Holding on to anger is like grasping a hot coal with the intent of throwing it at someone else; you are the one who gets burned.
- The Buddha
 Man, this Buddha guy.
My Baptists parents accepts and encourages my yoga and meditation practice. 
Why wouldn't they? From what I've read so far it's basically devoid of any of the actual essence of the religion it's from.
My Catholic boyfriend accept and encourages my yoga and meditation practice. He even accepts my leanings towards Buddhism.
Your sweeping ignorance of the subject suggests they're only very slight leanings.
Meditations from the Mat by Rolf Gates
one of my yoga students gave me this for a christmas present. and i started to use it for my forty day sadhana because it would dive deeper into the yamas and niyamas.

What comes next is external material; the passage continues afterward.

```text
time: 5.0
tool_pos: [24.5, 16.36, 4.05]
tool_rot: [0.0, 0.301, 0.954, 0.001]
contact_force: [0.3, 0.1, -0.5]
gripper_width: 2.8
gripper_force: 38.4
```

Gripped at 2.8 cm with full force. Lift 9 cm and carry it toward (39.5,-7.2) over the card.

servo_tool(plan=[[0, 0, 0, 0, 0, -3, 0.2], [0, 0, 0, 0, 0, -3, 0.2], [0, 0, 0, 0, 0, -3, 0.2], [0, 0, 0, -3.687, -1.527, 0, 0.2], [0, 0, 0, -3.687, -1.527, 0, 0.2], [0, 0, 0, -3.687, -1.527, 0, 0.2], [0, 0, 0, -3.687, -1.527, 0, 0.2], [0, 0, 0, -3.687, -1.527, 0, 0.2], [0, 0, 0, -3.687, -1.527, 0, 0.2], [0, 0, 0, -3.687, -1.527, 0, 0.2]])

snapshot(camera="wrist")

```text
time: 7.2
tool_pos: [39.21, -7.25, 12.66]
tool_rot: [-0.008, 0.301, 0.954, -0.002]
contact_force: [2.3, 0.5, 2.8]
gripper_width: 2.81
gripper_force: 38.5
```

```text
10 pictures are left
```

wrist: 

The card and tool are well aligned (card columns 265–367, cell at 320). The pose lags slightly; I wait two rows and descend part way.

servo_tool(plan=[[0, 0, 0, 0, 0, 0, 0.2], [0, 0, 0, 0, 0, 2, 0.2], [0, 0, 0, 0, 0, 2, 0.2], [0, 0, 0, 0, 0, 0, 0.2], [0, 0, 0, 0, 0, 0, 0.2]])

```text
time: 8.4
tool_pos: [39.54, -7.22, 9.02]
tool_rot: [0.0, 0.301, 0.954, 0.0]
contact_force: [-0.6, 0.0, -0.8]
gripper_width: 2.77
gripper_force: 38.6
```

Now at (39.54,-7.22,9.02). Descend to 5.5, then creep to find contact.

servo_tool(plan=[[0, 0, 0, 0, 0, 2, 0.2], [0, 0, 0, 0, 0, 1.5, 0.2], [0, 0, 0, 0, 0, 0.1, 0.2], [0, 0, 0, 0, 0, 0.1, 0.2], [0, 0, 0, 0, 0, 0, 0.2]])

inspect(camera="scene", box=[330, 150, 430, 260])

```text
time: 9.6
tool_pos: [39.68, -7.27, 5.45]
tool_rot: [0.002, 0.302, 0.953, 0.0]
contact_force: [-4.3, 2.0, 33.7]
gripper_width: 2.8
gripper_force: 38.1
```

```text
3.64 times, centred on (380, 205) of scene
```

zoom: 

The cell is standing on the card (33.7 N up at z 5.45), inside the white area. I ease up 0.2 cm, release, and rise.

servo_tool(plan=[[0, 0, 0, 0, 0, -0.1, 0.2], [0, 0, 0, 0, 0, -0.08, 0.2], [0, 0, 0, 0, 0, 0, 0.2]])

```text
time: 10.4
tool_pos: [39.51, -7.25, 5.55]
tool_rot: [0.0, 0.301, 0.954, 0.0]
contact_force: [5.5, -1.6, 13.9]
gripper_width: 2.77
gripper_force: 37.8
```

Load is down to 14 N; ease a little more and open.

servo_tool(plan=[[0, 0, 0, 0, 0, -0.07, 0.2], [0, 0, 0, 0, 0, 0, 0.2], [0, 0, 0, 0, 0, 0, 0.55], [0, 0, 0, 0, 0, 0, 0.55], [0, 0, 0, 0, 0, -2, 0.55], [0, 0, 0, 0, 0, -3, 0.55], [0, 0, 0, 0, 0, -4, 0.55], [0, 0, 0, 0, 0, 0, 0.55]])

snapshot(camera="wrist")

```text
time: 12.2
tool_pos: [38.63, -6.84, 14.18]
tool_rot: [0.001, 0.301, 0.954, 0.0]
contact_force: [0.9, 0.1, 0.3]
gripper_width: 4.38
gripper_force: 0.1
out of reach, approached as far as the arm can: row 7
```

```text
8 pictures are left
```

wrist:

Buddhism isn't even something that's supposed to stand on its own. It's not even, strictly speaking, a religion. It fits more comfortably into the workings of another religion.
I say you slap that shit right on top of whatever bullshit beliefs you already have.
Oh but no wait Buddhism gets pretty hardcore at times. Better just stick to bullshit.
This blog goes on and on about nonsense.
I legitimately can't believe how fucking long this blog is and yet it says precisely fuck all.
I'm left with the perplexing question of "what was so mundane that she had to hide behind friends only"?
Anyway this is putting me to sleep so I'm gonna go.